Author: AIMan@Jinse Finance
Did Qubic Successfully Perform a 51% Attack on Monero?
As early as late July, the Monero community was spreading rumors that the QUBIC mining pool was attacking Monero. Now, QUBIC seems to have succeeded.
On August 12, 2025, Slow Mist tweeted that the Monero (XMR) network appears to have suffered a 51% attack. Monero recently experienced a chain reorganization of 6 block depths mined by an unknown mining pool. However, no mining pool on miningpoolstats owns more than 50% of the hash rate, so this could be a covert malicious hash rate attack or an accidental mining competition.
At the end of July, Monero's market cap was around $6 billion, and currently, XMR's market cap is about $4.6 billion, having dropped by over 20%. QUBIC's market cap is only around $2.3 billion. If QUBIC truly controls 51% of Monero's hash rate, we will witness a historic moment where a blockchain with a market cap of less than $300 million is taking over a blockchain with a market cap of $6 billion.
What Exactly Happened?
X user OrangeFren posted that Monero experienced a reorganization of 6 block depths. The 51% attack seems to have succeeded. If you are receiving XMR, please wait for at least 10 blocks.

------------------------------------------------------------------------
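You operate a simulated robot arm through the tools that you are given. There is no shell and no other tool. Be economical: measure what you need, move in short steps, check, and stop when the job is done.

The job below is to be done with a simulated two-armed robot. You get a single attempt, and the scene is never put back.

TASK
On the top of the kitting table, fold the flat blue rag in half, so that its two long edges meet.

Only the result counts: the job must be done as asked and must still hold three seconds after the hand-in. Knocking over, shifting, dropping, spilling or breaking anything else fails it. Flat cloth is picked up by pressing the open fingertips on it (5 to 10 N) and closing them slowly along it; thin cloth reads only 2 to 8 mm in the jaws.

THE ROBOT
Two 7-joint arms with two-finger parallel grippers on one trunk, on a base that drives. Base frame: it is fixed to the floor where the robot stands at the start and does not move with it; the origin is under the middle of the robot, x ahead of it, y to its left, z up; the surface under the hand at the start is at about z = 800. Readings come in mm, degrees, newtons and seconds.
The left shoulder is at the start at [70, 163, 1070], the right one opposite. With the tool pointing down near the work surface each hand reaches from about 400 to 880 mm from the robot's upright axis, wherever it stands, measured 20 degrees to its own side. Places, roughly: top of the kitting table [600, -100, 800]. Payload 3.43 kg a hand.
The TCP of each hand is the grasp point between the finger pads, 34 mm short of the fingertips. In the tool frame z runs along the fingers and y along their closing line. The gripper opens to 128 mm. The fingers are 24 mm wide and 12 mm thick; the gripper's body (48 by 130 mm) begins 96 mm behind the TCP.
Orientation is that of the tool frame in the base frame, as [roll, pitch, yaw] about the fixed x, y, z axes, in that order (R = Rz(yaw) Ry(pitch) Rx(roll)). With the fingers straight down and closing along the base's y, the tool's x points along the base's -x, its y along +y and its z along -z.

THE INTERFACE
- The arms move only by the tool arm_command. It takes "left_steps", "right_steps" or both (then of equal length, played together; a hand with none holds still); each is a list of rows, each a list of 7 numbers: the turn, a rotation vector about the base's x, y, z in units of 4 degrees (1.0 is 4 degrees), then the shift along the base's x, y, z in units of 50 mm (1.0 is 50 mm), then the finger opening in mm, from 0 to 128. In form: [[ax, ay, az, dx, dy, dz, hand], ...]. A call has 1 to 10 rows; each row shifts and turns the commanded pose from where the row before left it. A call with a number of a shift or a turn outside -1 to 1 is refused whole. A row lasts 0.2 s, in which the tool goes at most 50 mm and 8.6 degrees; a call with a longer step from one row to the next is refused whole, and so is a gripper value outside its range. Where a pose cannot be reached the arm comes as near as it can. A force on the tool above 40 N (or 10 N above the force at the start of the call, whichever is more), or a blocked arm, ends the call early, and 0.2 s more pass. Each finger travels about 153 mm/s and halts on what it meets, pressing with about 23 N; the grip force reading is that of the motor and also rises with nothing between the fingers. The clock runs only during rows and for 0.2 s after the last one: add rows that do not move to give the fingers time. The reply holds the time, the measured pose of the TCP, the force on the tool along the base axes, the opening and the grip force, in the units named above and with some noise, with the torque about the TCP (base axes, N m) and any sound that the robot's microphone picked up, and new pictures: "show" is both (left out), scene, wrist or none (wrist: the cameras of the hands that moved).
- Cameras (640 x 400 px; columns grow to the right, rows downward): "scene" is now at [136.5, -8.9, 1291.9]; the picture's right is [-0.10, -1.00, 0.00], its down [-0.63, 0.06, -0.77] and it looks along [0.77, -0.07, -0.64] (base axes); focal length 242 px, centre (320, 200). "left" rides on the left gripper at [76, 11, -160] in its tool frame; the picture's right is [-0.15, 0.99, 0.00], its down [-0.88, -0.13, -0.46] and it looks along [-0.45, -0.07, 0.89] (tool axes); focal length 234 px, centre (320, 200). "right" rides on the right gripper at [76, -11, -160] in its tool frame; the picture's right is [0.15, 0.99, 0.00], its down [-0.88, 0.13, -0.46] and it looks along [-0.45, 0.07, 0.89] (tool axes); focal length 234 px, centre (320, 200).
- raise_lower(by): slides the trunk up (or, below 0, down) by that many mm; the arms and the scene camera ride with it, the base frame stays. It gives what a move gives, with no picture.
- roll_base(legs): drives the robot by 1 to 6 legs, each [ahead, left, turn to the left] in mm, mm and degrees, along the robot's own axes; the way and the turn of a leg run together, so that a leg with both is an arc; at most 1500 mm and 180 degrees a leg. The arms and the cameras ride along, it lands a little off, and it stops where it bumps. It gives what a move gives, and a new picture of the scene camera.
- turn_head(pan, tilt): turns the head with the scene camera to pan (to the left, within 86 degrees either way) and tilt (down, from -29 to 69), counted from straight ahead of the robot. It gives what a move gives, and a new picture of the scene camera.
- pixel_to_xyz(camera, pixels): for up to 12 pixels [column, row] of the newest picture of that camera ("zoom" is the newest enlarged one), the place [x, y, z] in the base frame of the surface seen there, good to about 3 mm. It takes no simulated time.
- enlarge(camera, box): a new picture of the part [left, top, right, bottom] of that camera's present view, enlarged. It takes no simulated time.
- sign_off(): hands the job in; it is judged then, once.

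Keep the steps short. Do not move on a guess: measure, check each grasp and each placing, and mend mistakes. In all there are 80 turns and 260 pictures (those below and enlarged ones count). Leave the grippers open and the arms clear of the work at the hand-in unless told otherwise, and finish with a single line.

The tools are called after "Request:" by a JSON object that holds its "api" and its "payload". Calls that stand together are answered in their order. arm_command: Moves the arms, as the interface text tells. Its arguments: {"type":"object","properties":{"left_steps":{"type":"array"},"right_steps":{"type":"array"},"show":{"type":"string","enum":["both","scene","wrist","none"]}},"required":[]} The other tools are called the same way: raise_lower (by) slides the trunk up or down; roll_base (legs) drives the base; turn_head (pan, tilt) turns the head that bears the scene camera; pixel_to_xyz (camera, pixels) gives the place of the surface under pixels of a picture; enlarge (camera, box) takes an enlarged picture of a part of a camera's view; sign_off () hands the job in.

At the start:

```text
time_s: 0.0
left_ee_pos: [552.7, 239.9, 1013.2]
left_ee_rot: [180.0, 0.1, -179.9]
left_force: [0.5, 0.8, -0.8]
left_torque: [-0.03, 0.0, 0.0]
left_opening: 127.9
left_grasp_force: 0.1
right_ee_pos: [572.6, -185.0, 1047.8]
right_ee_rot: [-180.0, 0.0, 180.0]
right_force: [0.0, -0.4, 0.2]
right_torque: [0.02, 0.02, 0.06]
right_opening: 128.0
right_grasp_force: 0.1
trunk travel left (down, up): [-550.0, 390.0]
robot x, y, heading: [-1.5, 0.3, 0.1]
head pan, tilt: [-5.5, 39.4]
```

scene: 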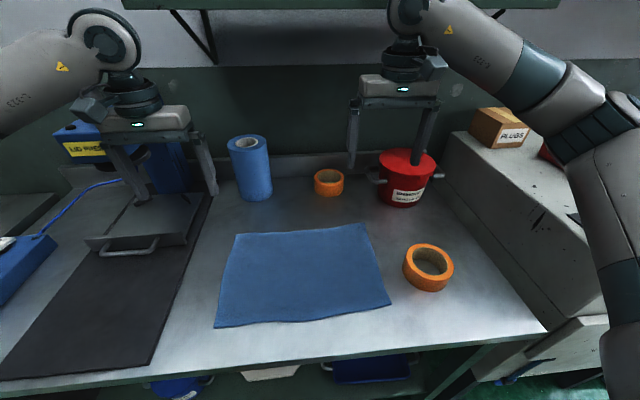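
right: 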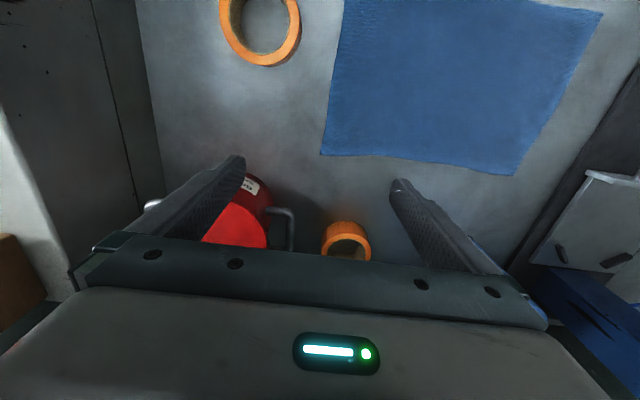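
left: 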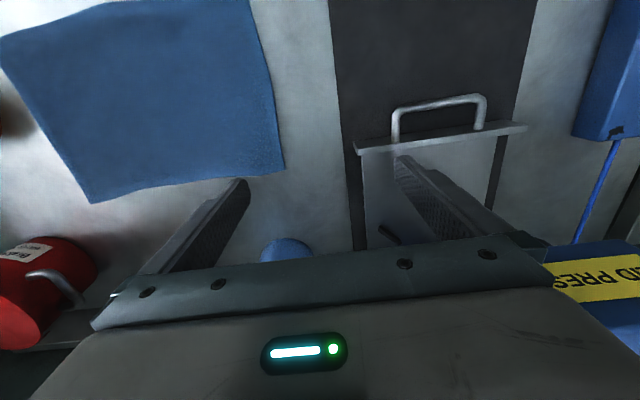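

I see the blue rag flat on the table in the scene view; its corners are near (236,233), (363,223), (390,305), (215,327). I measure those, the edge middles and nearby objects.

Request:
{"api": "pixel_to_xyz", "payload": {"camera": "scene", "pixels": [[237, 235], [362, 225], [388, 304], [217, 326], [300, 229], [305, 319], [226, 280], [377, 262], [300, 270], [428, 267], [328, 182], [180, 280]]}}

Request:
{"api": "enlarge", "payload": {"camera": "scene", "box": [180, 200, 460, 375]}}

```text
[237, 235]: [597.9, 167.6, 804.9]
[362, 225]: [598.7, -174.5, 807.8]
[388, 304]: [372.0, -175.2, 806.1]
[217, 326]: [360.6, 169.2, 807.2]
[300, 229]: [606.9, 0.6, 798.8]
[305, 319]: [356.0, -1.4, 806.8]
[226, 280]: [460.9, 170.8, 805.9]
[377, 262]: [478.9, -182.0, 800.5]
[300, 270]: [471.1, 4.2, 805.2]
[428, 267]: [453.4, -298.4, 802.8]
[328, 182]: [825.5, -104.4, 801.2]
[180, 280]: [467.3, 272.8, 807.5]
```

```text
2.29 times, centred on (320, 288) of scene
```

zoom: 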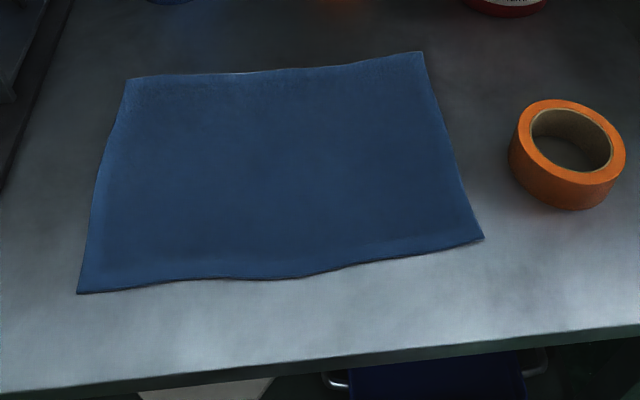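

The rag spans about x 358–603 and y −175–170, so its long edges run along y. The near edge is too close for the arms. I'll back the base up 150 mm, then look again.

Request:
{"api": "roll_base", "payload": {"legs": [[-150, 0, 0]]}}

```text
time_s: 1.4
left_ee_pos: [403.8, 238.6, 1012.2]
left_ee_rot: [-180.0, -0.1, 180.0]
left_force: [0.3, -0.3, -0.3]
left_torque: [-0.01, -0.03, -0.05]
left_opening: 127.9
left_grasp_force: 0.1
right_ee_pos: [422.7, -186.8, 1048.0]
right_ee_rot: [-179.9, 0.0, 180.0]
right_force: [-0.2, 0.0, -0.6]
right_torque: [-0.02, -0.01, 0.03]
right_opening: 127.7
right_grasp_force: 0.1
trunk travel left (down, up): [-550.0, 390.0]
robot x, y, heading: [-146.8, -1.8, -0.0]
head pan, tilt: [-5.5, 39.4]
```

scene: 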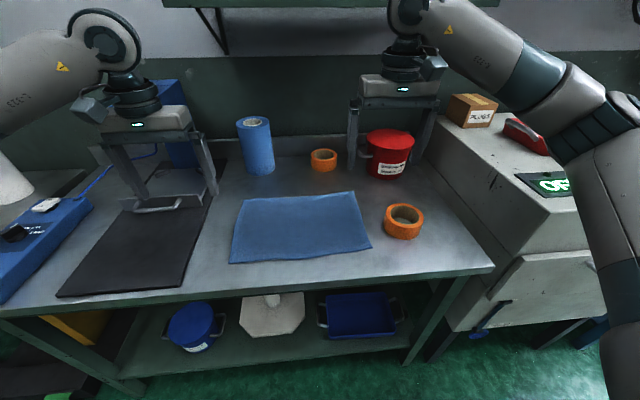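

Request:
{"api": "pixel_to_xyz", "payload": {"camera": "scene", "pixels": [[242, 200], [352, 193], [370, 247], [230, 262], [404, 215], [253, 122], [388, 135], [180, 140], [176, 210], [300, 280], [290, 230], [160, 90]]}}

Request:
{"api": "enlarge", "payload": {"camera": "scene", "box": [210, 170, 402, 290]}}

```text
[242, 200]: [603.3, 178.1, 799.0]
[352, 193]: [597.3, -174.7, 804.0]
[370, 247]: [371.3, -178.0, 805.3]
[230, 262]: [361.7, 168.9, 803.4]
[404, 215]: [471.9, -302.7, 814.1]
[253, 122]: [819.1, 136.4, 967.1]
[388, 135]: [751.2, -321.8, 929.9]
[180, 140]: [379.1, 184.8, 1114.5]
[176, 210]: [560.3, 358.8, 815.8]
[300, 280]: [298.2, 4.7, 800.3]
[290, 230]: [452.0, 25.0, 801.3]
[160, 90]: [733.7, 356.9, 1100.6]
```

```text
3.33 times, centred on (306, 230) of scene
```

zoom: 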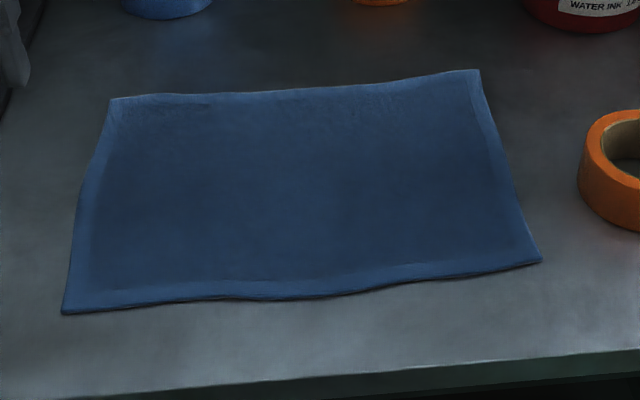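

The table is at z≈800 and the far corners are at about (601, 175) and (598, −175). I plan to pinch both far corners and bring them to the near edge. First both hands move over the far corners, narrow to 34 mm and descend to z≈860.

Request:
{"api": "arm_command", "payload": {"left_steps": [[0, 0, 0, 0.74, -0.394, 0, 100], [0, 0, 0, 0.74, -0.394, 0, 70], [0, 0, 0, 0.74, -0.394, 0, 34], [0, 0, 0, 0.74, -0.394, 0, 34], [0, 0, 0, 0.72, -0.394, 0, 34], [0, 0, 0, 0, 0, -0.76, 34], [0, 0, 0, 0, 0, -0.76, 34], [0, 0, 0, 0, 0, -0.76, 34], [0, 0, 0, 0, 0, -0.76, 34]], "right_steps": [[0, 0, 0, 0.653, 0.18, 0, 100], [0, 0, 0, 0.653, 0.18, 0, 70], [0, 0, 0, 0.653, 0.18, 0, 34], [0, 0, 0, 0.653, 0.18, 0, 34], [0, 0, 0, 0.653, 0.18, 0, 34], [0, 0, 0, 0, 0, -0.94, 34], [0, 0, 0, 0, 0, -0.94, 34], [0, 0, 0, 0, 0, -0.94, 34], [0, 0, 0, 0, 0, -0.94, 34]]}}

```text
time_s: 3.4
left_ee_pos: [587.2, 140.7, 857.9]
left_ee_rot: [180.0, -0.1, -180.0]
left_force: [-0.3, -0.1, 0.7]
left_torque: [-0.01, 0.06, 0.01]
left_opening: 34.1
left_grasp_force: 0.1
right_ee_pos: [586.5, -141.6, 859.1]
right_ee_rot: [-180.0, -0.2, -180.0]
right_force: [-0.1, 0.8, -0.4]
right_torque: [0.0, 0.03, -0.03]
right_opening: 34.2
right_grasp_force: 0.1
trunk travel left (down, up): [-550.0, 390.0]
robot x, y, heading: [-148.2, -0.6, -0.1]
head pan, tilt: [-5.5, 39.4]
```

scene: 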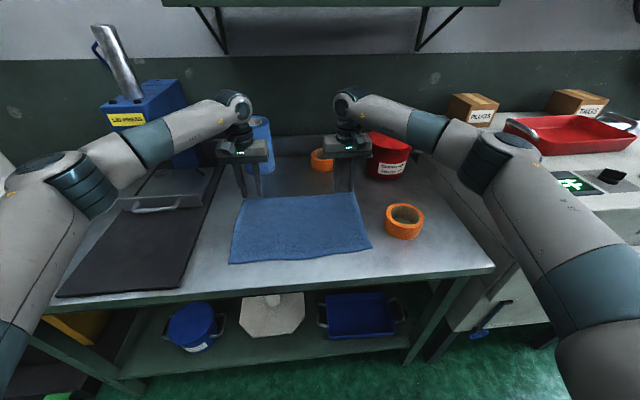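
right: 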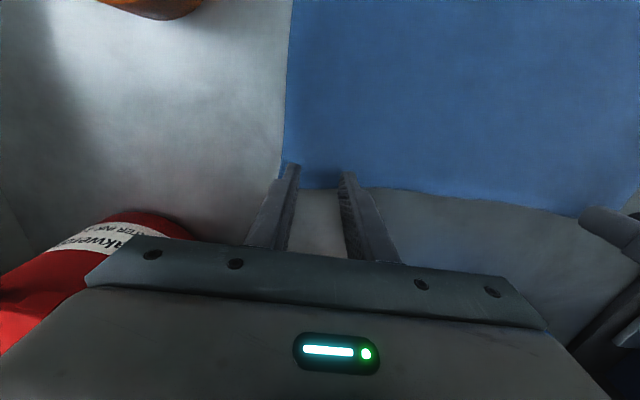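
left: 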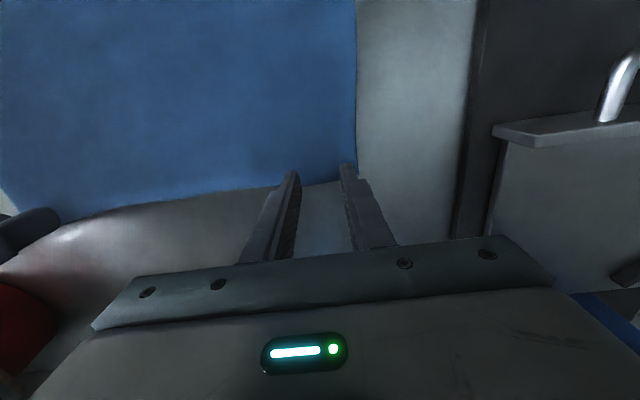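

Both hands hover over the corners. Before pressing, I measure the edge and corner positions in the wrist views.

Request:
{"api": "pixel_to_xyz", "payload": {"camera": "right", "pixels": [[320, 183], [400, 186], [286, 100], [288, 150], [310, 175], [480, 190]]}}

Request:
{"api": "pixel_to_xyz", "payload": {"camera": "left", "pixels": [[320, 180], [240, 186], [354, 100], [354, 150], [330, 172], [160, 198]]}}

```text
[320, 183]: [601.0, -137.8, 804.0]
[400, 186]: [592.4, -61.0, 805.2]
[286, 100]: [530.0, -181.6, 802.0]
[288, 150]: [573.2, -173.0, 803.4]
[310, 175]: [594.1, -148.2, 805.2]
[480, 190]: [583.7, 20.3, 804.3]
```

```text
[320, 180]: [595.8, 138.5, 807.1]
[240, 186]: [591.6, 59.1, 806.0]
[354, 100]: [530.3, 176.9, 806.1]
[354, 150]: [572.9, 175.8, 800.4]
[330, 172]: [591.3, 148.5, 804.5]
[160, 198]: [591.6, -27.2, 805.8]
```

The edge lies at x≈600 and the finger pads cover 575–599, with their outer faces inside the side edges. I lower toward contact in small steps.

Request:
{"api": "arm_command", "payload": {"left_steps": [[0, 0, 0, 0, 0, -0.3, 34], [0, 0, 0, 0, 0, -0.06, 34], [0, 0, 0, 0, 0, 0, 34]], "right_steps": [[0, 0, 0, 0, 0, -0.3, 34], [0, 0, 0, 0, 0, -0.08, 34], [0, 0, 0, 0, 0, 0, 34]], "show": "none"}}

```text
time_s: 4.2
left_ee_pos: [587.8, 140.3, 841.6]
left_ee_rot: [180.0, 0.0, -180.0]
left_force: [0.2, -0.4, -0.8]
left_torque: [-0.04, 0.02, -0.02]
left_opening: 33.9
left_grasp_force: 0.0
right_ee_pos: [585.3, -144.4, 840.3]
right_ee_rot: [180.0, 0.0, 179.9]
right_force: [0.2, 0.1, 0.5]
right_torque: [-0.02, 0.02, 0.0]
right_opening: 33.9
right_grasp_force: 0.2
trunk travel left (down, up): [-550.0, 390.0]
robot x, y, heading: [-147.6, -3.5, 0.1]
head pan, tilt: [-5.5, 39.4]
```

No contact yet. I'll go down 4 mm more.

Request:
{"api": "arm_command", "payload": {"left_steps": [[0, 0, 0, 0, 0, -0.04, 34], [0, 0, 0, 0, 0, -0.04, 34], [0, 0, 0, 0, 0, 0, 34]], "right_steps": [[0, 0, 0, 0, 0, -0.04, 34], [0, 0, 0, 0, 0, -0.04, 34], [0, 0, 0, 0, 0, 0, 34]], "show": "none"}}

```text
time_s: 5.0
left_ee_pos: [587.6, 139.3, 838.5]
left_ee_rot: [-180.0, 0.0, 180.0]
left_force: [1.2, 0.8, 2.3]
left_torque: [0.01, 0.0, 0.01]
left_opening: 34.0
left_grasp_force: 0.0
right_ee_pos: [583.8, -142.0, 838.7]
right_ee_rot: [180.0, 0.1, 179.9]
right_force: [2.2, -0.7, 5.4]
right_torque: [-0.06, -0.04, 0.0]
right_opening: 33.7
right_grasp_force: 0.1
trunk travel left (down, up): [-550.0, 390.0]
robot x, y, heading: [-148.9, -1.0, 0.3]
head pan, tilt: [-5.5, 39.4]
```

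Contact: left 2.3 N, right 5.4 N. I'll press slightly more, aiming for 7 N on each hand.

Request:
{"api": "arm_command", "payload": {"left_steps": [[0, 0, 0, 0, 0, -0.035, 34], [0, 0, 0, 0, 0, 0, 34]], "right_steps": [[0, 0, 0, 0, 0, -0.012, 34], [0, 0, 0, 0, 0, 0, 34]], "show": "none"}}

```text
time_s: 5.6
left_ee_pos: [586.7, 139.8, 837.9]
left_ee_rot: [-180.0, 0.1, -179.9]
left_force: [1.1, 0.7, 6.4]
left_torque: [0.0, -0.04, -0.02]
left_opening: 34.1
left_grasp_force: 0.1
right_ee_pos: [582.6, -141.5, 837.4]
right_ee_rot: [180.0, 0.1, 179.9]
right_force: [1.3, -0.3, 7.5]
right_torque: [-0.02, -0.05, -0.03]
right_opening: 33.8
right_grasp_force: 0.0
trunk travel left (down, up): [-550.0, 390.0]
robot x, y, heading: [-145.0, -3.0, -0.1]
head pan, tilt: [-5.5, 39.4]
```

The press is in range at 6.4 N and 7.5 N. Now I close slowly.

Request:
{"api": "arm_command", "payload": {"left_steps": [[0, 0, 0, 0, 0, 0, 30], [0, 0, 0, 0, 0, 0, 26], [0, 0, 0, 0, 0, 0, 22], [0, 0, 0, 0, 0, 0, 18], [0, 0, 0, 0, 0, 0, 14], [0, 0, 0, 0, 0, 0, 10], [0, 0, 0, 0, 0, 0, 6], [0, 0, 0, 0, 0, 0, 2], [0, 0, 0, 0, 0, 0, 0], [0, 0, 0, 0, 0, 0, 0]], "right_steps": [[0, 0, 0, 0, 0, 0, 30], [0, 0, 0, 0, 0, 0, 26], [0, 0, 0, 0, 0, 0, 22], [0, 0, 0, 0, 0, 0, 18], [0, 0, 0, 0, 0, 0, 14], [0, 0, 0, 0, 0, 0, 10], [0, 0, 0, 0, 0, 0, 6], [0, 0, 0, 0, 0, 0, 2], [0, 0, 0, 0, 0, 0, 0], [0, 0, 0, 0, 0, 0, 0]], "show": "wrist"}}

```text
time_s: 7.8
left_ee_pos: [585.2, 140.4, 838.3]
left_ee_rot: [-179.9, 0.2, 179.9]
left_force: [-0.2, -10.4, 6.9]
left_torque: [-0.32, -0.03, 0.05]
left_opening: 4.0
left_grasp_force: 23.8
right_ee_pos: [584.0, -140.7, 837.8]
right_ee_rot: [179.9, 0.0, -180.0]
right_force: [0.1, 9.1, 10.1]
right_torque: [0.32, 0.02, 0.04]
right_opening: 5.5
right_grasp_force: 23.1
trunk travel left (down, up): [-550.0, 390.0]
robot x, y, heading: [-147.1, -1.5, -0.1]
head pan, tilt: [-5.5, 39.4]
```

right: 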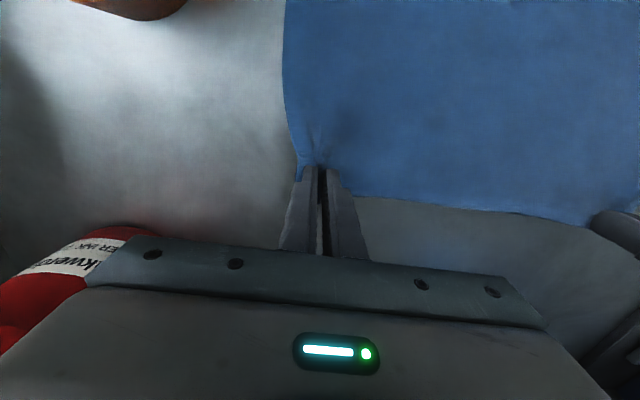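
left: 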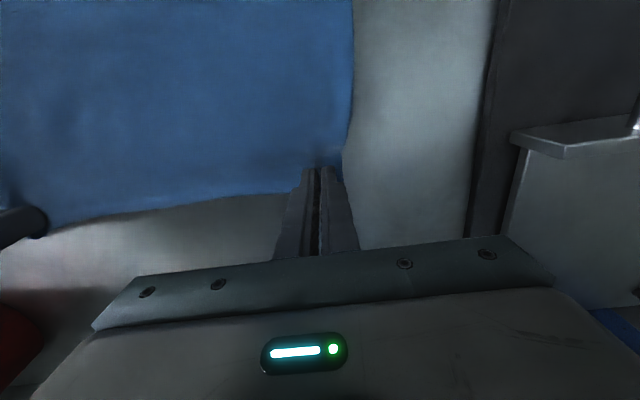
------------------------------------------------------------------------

Ledger CTO Charles Guilemet stated:
Monero appears to be experiencing a successful 51% attack. This privacy-focused blockchain, launched in 2014, has long been a target for government and three-letter agencies (note: FBI) and is now banned by most major centralized exchanges. The Qubic mining pool has been accumulating hash rate for months and now controls most of the Monero network's hash rate. This morning, a significant blockchain reorganization was detected. With its current dominant position, Qubic can rewrite the blockchain, enable double-spending, and censor any transaction. The estimated daily cost of maintaining this attack is $75 million. While the potential profits are substantial, it could destroy people's confidence in the Monero network overnight. Other miners have no incentive to continue attacking, as Qubic can easily turn any competing block into an orphan block, becoming the sole miner. In fact, a blockchain with a market cap of $300 million is taking over a blockchain with a market cap of $6 billion. Monero's recovery options are limited, and a complete acquisition is now possible, even likely.
Caffeinated User stated:
Qubic has just reached 51% of Monero's hash rate. This is a massive achievement. They will be the first to manipulate a cryptocurrency through a 51% attack. They plan to isolate all blocks from other miners, making themselves the sole mining entity for Monero. The only way to mine Monero is through them, and their profits are about 3 times that of direct mining. They will share half the profits with miners, and the other half will be used to buy and burn QUBIC. If they mine 100% of Monero blocks, they can mine 432 Monero daily. At current Monero prices, this is equivalent to $118,342.08. They keep 50%, distribute the rest to miners, and gain $59,171.04 daily from Qubic burns. Weekly burns of $414,197.28, monthly burns of $1.656 million. This is crazy. This is a historic moment. Qubic, with a market cap of less than $300 million, will become the sole miner of a $6 billion market cap currency.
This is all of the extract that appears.